Casualties and calamities

news: Casualties and calamities

WITH CONTINUING heat and no appreciable rain since February, the leaves are turning on our neighbour’s vines.

Although both bunches and fruit are small compared with last year’s crop, the sugar content is likely to be high and the harvest early. There is an orange grove alongside and, for the last six weeks, the farmer has been using a gas gun to frighten away flocks of pigeons, many of which seem to have decamped to our plot of land.

At the last count, a dozen ring doves and more than 50 sparrows were scratching for food by 8am this morning. Knowing that they are short of food, I have been scattering seeds – rather to the Boss’s disgust! Next spring, he will be battling a plague of passionate and prolific small birds, intent on building among the patio beams. With suitable trees close by, we keep hoping they will get the message and move on.

When we came to the Algarve in 1986, sparrows were on sale for human consumption and as freezers arrived in the local supermarkets, packs of six, small, feathered corpses appeared alongside hares and rabbits still wearing their fur. These birds being an endangered species in parts of England, it seems right to stop that happening here. Bearing in mind the damage that a long drought, extensive fires and loss of ground cover are doing to Portugal’s wildlife, it seems imperative to help as best we can. As for the gas gun, it sounds like a 12Bore firing at irregular intervals from dawn until dusk, and while Fred, the hunting dog, ignores it, Bess has been reduced to a bundle of nerves. Rescued from misery 10 years ago, she has never recovered completely from past ill treatment and grows worse with age.

Another casualty of the dry year has been a venerable cork oak standing close by my kitchen window. Home to many different birds and a welcome source of distraction when I should be working, it is with sadness that we have watched it die over the last few months. One twig after another lost its leaves, became brittle and was broken off by the strong winds. Now the tree is dead, the crown defoliated and there will be no cork to cut in the year 2013. It was harvested last season and if it were already sick then, perhaps, that was the kiss of death.Yesterday I watched a tree creeper feasting on the bugs that have moved in to start the process of returning it to dust – something that will take many years to come about.
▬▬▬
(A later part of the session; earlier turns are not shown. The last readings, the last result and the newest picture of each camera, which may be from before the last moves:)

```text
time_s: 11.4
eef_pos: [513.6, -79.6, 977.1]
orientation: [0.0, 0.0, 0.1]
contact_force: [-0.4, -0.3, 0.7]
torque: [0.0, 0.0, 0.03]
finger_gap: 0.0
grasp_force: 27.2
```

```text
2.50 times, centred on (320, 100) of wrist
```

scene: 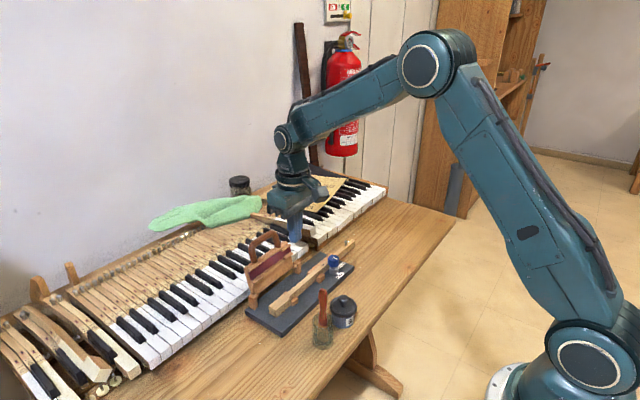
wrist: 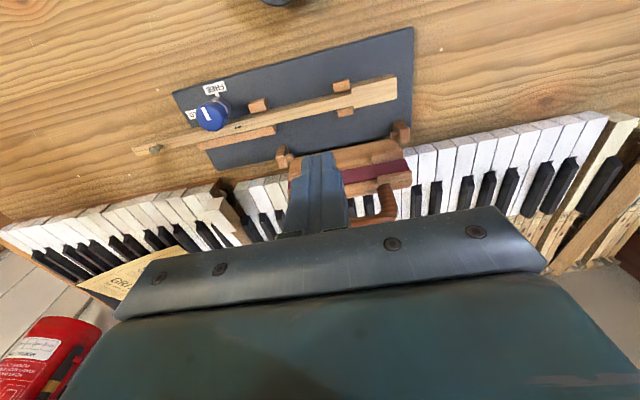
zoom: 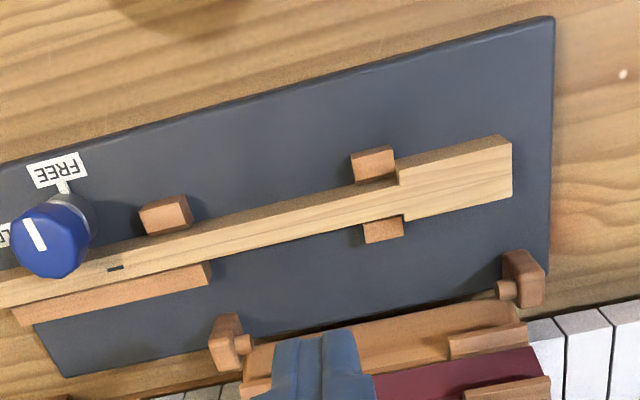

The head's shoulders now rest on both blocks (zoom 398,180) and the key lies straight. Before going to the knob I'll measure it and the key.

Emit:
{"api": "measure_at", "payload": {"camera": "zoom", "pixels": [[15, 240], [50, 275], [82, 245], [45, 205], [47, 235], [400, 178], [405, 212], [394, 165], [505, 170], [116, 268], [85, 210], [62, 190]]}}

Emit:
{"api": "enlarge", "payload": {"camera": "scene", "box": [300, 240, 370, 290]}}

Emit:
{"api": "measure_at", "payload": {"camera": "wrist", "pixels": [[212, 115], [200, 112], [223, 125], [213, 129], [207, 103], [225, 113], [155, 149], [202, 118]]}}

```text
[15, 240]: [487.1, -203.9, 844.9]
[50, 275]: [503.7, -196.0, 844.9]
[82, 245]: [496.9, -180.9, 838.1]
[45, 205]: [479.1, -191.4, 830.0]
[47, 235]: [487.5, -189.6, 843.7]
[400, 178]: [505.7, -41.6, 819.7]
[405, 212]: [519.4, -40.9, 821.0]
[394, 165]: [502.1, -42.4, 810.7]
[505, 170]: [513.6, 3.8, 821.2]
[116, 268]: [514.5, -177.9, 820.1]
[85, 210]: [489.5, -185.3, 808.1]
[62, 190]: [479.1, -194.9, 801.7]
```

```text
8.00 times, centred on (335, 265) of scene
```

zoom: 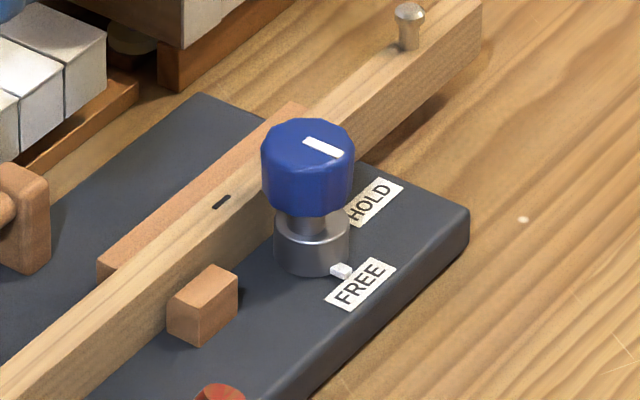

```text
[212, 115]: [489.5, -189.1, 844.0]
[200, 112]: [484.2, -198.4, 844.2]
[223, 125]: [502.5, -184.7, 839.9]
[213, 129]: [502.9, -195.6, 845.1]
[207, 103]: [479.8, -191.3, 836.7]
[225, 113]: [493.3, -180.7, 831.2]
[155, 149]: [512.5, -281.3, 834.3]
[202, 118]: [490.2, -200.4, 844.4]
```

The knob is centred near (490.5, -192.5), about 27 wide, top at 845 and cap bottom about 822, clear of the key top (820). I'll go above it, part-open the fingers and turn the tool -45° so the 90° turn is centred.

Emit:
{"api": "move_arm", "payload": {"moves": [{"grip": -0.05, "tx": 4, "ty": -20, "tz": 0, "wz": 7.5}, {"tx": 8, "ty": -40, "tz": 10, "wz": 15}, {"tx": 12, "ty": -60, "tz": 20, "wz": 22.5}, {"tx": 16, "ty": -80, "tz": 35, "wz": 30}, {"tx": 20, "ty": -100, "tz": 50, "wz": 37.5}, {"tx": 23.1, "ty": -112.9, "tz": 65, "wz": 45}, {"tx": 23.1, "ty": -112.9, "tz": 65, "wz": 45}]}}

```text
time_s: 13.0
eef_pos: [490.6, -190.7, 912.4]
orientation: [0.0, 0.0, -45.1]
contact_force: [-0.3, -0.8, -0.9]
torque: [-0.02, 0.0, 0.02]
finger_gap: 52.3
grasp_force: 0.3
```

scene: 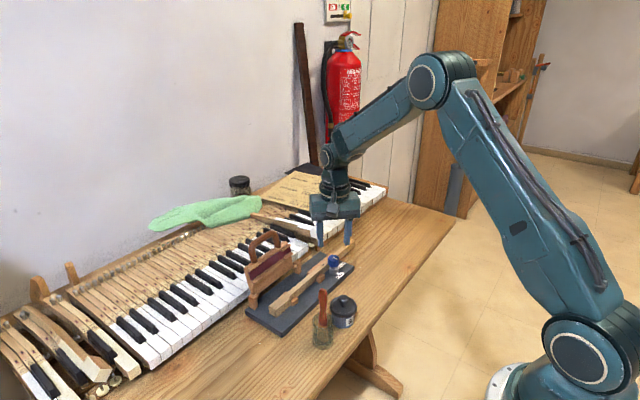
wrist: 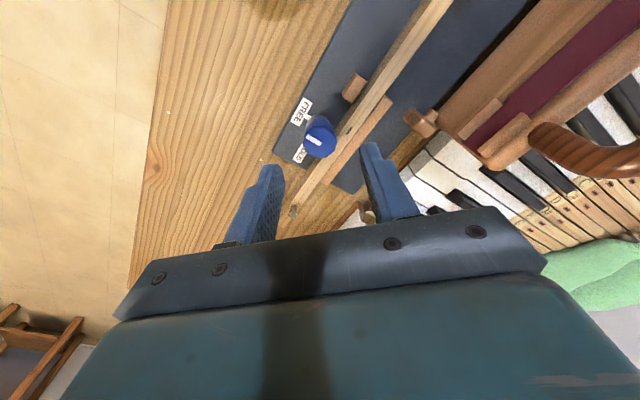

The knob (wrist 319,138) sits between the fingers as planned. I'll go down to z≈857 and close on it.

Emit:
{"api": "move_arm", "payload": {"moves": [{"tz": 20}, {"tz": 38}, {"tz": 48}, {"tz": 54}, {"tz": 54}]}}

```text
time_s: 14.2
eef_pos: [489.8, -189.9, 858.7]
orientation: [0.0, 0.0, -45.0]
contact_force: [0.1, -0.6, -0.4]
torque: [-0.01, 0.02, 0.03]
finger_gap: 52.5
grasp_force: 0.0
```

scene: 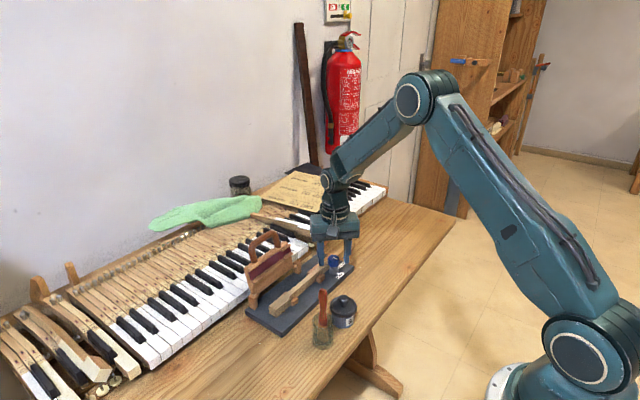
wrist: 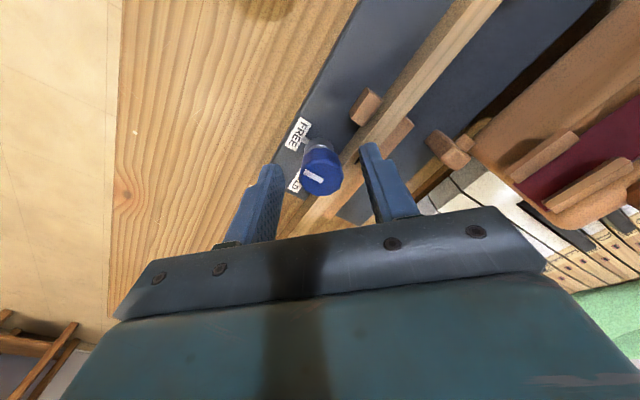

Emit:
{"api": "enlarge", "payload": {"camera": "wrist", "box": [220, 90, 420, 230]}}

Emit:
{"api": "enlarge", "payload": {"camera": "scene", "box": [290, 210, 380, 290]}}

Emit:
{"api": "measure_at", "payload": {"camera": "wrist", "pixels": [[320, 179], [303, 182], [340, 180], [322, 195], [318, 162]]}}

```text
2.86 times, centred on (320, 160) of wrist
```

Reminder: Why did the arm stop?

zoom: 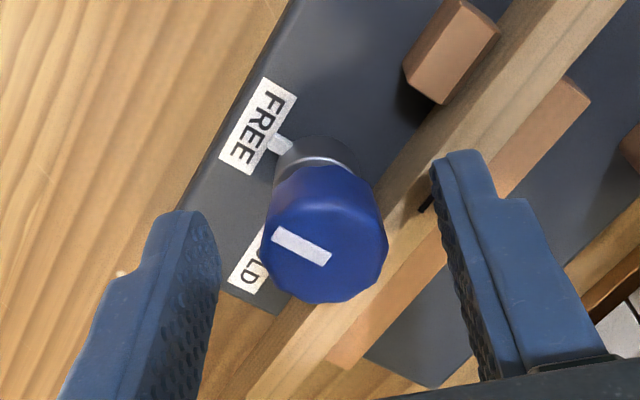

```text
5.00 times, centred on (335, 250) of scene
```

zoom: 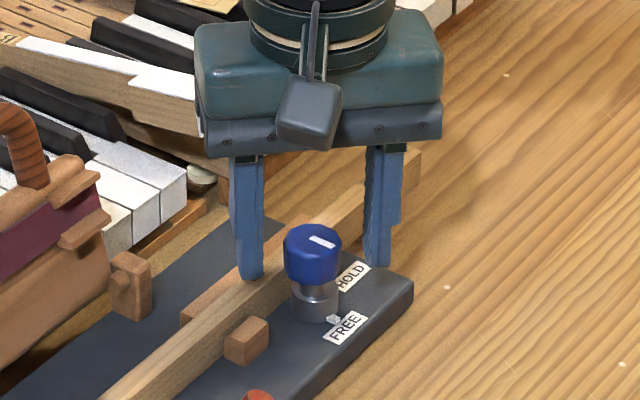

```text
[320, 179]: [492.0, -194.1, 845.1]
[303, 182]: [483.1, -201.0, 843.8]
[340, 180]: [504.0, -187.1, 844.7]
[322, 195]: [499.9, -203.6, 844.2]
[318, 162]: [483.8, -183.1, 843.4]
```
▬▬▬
Now a danger to the house, it must be lopped to prevent branches crashing down during the winter gales. Three stout trunks joined at the foot will be left to remind us of the good service it has given to man and bird during a long and productive life.

One morning during our first year in the valley, a man arrived on his 50cc motorbike carrying a sack, a rope and an axe. We had no common language and it wasn’t until he began to attack this old oak that we found out why he had called. After stripping the rest of our widely scattered trees of their bark, he handed us 8,000 escudos and left as noisily as he had come. At that time, we had no idea of the value of the crop, but found out later that we had been sold short. Last year, we received 400 euros for half the amount of cork, the remainder of the trees having been sold along with the farm. The next cut is not due until the year 2013, by which time we may no longer be around.
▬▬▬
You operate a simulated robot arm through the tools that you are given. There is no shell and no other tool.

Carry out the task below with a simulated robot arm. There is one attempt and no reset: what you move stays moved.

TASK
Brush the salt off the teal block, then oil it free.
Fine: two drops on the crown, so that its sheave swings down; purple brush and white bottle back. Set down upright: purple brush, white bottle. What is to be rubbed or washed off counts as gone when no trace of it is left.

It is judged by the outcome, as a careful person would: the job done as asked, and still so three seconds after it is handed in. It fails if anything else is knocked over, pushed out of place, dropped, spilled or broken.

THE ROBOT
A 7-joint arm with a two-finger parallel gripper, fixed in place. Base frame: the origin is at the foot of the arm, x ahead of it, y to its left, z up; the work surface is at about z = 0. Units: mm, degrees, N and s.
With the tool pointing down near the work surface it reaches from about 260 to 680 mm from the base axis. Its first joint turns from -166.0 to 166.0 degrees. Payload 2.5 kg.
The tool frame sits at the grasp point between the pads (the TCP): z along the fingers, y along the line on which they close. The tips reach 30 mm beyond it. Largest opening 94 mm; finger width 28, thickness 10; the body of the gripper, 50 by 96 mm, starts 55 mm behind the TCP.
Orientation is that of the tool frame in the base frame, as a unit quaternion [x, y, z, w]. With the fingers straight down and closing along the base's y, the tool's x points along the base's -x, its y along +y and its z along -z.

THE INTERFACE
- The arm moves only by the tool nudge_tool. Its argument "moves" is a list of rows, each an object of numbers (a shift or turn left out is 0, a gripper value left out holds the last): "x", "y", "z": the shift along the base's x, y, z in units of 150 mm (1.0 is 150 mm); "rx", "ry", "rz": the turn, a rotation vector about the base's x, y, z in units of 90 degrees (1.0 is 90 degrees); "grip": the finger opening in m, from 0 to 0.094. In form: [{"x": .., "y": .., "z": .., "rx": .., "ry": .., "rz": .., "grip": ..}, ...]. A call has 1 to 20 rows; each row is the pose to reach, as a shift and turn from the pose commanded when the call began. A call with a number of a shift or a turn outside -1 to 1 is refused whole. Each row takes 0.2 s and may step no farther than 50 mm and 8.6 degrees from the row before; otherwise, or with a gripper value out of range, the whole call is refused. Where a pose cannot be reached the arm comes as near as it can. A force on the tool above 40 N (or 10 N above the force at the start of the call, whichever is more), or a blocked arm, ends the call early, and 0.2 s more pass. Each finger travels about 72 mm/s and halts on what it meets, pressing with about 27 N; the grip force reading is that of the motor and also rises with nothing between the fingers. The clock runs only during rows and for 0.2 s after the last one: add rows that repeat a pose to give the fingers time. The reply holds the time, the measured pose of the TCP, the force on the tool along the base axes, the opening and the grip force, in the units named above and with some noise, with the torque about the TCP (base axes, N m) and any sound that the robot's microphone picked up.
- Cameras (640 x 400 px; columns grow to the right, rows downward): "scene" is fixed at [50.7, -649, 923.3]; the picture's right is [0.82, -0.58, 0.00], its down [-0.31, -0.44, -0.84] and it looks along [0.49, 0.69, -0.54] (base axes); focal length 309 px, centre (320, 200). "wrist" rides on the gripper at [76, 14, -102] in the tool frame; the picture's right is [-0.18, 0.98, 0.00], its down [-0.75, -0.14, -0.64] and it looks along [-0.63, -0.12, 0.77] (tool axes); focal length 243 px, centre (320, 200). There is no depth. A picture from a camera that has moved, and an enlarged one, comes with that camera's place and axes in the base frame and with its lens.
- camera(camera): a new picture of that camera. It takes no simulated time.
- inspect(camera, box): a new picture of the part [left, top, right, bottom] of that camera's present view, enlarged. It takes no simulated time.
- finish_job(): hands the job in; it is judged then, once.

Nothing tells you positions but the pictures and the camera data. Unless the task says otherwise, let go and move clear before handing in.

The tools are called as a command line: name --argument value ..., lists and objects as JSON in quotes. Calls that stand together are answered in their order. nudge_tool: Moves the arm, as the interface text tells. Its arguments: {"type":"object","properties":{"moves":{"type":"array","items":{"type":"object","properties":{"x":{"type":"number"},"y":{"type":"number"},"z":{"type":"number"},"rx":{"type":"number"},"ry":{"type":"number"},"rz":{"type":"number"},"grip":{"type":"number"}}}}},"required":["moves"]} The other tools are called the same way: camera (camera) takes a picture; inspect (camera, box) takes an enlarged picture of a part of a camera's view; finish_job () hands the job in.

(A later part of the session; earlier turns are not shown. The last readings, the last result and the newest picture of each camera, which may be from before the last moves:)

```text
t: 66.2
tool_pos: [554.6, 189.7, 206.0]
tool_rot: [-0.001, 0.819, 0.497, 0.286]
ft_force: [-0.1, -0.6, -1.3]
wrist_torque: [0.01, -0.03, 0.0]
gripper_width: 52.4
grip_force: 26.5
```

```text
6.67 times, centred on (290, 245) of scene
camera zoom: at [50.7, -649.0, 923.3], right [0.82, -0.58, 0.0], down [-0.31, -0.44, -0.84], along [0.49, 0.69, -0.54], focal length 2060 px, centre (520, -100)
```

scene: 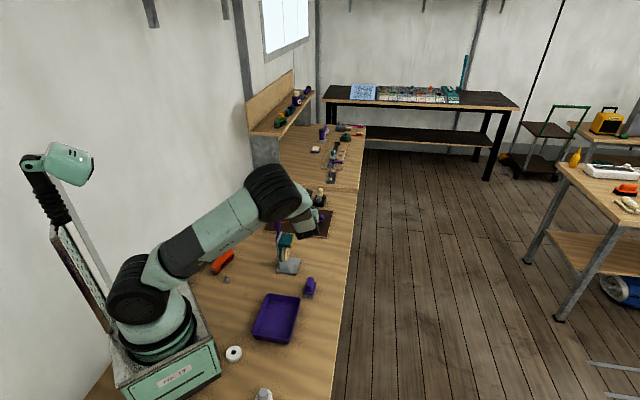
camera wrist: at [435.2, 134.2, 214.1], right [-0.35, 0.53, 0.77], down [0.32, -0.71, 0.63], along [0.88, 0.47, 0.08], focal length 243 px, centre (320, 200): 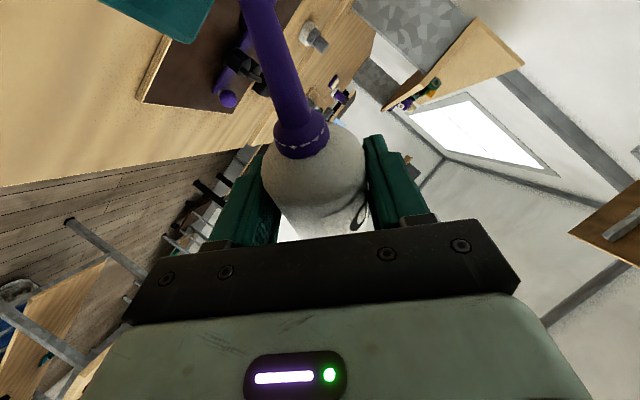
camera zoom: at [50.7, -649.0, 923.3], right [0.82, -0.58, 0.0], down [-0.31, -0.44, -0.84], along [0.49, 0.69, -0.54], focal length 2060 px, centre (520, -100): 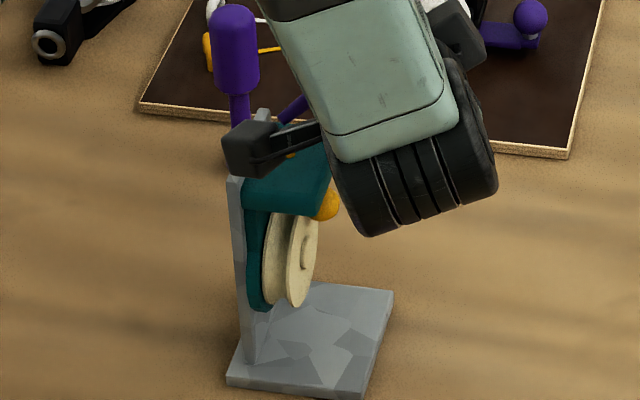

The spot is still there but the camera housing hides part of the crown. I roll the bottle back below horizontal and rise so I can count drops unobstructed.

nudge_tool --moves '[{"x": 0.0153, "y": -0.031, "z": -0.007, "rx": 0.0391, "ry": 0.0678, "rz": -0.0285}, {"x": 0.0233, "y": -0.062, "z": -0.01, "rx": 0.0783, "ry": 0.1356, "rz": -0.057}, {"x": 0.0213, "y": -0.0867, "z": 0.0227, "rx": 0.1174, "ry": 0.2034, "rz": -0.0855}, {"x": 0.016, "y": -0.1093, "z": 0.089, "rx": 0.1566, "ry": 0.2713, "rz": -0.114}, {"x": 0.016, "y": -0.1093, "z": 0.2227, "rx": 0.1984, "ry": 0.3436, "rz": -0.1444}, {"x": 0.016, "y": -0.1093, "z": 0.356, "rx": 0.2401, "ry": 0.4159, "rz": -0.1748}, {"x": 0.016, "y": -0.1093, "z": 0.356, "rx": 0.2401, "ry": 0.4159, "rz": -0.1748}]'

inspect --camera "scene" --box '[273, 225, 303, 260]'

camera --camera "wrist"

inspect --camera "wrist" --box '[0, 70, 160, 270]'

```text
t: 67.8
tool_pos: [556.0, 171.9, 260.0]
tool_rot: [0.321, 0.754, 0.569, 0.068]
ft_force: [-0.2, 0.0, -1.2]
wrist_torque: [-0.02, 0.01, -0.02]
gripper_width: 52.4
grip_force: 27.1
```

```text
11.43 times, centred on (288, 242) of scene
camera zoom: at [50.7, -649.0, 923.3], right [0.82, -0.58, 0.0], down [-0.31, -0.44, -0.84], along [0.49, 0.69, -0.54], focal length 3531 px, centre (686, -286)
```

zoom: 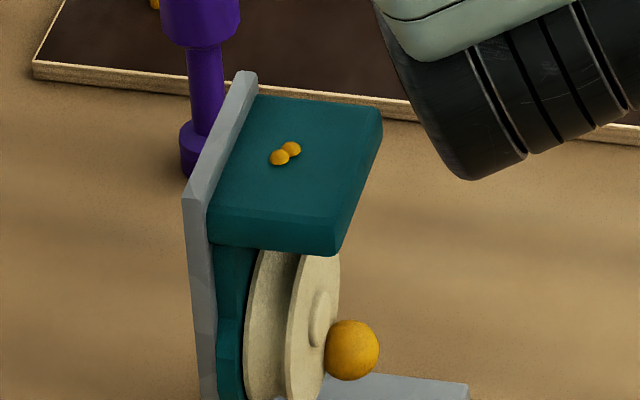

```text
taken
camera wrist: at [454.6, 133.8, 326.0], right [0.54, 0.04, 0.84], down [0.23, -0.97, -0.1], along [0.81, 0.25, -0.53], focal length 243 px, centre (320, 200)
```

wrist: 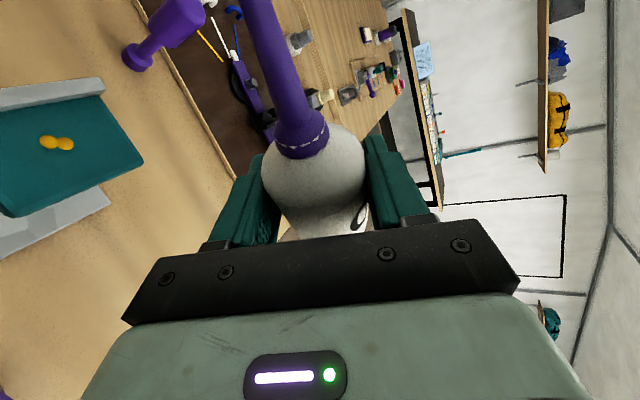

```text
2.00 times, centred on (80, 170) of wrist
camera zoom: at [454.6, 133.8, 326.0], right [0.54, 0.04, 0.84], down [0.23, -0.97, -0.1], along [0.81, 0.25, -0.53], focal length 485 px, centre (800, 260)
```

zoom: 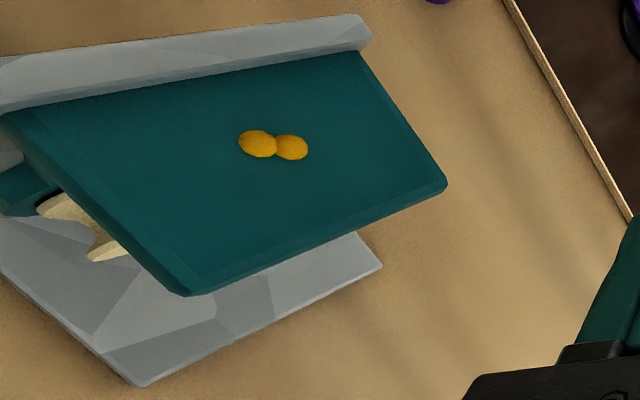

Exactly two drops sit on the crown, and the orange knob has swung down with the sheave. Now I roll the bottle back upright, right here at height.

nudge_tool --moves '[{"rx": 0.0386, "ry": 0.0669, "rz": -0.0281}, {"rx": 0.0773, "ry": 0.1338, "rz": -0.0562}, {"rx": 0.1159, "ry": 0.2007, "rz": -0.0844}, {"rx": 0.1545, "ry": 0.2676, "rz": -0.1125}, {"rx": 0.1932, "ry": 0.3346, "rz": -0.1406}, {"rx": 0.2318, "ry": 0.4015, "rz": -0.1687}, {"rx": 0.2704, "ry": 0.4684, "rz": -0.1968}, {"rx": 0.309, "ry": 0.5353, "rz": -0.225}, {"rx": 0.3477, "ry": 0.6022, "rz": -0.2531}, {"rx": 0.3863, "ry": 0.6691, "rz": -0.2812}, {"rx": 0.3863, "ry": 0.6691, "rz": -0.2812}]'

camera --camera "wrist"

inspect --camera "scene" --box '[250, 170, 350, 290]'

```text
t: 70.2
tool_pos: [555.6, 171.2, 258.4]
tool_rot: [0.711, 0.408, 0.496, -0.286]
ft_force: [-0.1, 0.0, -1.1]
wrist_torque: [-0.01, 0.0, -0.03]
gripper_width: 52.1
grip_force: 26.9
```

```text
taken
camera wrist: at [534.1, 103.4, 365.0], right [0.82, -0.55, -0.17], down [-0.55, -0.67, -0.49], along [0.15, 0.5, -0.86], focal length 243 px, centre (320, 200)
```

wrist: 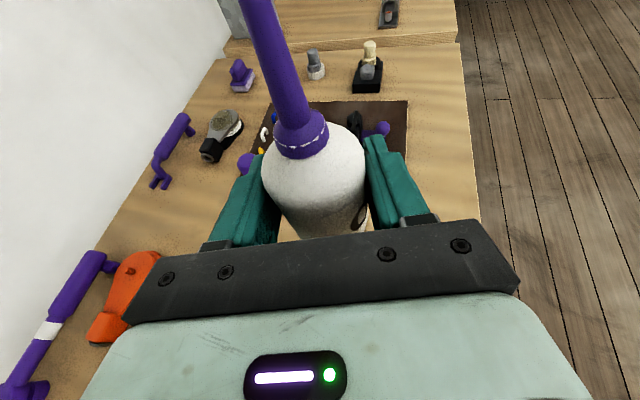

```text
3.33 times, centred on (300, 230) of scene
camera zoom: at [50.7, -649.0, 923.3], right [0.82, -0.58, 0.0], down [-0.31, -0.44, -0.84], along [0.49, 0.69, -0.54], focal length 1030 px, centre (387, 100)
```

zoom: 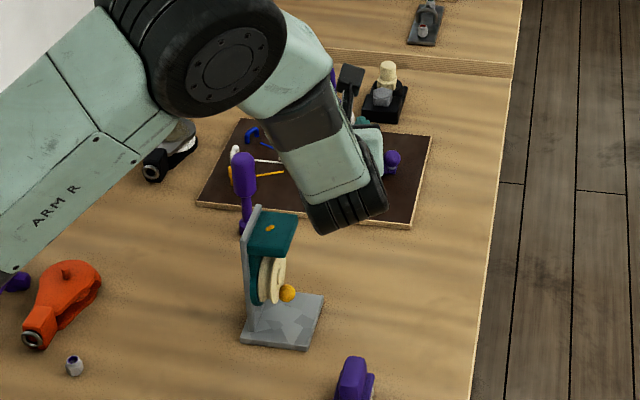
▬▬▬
Lately, I have spent more time on the computer to escape the destructive rays of the sun, only to find these high temperatures addle my brain. One misplaced click despatched a treasured folder beyond recall and it is probably on its way to outer space right now. Next, my sweaty fingers and clumsiness scrambled the whole set up – Windows XP went on strike and I had to pull the plug knowing that a severe telling off awaited me on re-booting. To add insult to injury, I lost my credit card, cancelled it, ordered a replacement and, within an hour, a friend telephoned to say she had found it. All trivia compared with the disastrous fire raging across central Portugal that is destroying a complete way of life in the interior. If the rush down south to bury their heritage under tons of concrete is repeated further north once the ground is bare of vegetation, precious little will remain of an agricultural people noted for its peaceable ways, its produce, and for the skilled arts and crafts as relevant today as it was centuries ago.

English speaking people who love this country owe a great debt to John and Madge Measures who, for decades, have travelled all over keeping a record of beautiful and hidden places few of us would otherwise know existed. Published in books and in the local British press, as well as lecturing tirelessly to visitors and residents alike, together they have revealed a way of life still viable and going quietly about its business where tourists rarely penetrate. It is to be hoped that John may soon regain his health.